Chapter Summary

Chapter Summary

Key Points

• 1.

  RIS-ISAC enables simultaneous comm and sensing from one panel. A RIS reshapes both the communication path (BS→UE via RIS) and the sensing path (BS→target→BS via RIS). Single waveform, single hardware, two services — the 6G ISAC vision.

• 2.

  Sensing SNR scales as $N^4$, twice the rate of comm's $N^2$. The round-trip radar path passes through the RIS twice; coherent combining on each hop gives $N^2$ amplitude (power = squared), total $N^4$ sensing SNR gain.
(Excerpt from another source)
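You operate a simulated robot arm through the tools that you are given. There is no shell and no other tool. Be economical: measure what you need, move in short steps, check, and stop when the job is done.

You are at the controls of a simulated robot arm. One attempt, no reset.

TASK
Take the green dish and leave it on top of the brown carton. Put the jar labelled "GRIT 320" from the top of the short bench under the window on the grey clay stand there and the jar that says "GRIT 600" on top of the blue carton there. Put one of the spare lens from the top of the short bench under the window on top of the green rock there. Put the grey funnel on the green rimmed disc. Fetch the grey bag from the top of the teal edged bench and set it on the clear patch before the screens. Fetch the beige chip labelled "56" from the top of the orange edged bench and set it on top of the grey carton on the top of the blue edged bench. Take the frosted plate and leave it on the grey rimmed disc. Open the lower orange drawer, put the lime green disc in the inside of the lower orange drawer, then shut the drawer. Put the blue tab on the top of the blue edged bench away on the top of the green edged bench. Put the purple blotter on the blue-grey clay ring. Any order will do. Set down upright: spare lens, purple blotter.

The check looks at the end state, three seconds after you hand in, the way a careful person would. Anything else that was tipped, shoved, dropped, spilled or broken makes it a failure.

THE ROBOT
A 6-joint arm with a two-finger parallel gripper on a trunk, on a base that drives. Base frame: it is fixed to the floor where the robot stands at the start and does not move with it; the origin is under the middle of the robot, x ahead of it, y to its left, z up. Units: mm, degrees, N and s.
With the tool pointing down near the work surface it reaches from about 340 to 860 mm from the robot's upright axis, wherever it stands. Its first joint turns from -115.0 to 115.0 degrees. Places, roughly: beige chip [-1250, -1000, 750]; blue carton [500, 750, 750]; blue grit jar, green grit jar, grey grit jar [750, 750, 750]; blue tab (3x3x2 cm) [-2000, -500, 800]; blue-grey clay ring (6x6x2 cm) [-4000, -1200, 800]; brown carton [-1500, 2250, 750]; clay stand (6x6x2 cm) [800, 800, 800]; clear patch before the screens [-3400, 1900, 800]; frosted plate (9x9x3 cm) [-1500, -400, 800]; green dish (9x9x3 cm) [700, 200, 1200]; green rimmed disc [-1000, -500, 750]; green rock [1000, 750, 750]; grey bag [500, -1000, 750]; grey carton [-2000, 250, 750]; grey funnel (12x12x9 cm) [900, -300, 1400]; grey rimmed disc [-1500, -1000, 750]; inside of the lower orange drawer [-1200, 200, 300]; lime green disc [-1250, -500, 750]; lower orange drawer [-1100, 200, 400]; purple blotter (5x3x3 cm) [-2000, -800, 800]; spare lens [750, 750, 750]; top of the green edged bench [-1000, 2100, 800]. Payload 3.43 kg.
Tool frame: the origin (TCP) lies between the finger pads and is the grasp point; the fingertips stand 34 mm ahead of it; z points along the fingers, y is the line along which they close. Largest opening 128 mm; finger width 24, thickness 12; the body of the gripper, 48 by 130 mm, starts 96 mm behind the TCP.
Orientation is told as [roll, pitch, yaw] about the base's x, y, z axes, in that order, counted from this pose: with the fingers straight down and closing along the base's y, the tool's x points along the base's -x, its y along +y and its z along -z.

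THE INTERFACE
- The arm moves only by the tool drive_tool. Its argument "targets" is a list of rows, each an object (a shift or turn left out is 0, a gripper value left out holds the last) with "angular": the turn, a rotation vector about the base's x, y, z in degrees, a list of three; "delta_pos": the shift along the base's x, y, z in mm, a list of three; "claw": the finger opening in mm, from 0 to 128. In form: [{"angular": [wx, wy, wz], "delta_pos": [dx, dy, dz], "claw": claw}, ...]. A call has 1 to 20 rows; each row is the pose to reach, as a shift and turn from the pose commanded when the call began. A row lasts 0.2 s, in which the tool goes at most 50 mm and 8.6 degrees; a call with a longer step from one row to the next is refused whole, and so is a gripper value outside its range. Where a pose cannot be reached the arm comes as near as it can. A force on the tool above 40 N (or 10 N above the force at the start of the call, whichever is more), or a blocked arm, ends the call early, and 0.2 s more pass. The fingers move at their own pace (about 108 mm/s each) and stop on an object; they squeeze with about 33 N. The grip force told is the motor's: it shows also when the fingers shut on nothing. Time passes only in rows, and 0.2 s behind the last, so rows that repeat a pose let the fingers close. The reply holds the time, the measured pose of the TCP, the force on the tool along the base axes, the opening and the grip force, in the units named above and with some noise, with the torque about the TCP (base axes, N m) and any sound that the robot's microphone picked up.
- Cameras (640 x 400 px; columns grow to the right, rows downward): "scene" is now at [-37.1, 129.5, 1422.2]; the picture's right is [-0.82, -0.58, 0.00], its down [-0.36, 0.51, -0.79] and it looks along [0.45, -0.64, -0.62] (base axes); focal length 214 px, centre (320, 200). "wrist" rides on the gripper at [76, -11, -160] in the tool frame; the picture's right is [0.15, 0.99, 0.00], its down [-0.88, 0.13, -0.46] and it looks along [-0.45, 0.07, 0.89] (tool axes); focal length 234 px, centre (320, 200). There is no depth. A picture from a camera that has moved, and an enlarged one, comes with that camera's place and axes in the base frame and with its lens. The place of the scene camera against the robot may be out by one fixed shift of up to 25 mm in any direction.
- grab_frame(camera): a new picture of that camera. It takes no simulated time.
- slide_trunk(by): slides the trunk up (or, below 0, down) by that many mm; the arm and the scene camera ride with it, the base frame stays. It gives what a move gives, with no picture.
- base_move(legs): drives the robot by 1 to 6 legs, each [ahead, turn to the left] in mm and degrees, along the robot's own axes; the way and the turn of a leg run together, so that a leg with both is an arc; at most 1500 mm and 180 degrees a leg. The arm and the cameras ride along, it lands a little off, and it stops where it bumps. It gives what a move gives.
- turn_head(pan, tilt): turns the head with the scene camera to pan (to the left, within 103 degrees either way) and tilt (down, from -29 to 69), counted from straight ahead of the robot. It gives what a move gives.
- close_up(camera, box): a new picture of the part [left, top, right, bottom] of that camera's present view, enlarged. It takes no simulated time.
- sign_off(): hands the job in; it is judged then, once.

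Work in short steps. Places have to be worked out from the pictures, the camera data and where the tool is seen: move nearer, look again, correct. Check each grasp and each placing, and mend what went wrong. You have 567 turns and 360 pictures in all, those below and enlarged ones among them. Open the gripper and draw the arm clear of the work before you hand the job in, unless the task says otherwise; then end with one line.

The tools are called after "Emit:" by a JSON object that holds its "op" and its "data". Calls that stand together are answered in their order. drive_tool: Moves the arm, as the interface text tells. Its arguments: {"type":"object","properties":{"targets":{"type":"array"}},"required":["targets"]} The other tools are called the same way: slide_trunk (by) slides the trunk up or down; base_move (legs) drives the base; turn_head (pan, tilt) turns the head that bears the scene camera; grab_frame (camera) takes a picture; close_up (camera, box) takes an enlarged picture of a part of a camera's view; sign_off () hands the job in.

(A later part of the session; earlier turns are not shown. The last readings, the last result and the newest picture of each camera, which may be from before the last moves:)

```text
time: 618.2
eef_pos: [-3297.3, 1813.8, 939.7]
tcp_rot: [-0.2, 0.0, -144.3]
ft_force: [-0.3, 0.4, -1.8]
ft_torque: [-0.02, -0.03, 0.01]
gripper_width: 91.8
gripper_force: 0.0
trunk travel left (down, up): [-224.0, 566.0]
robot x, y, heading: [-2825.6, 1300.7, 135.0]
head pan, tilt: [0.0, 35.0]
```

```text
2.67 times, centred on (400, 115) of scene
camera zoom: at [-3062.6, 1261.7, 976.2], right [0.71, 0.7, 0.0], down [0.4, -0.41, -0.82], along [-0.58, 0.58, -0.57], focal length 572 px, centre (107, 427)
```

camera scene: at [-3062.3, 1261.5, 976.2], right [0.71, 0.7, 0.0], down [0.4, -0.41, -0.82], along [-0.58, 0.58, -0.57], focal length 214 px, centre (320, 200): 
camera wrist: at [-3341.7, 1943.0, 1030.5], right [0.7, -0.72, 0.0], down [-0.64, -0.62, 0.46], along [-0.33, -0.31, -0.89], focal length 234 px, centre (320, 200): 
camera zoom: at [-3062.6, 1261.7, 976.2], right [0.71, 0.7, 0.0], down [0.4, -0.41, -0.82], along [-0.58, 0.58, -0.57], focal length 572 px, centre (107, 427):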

RIS is disproportionately more valuable for sensing than for communication — at $N = 256$, sensing gain is $\sim 96$ dB vs. communication gain of $\sim 48$ dB.

• 3.

  The Pareto frontier trades comm vs. sensing via tradeoff parameter $\lambda$. Scalarized problem $\max (1-\lambda) R_{\text{comm}} + \lambda R_{\text{sens}}$ over $(\mathbf{W}, \boldsymbol{\Phi})$. $\lambda$ sweeps from 0 (comm-only) to 1 (sensing-only). The RIS-aided frontier is a convex outward expansion of the no-RIS frontier.

• 4.

  The CommIT RIS-ISAC framework (Caire, Liu, Atzeni 2023). SDR lift of both $\mathbf{W}$ and $\boldsymbol{\Phi}$ gives a tight convex relaxation. For rank-1 radar targets + $K \leq N_t$ users, SDR is exactly tight (no gap). For higher rank, Gaussian randomization extracts $< 1$ dB optimality gap. Warm-start AO refinement gives deployment-grade solutions in real time.

• 5.

  Target deployments: automotive V2X, smart-city sensing, industrial safety. The RIS dual-function paradigm works best when (a) comm users and radar targets coexist in the coverage area, (b) moderate mobility, and (c) a single panel can geometrically see both. Emerging 6G deployments are natural fits.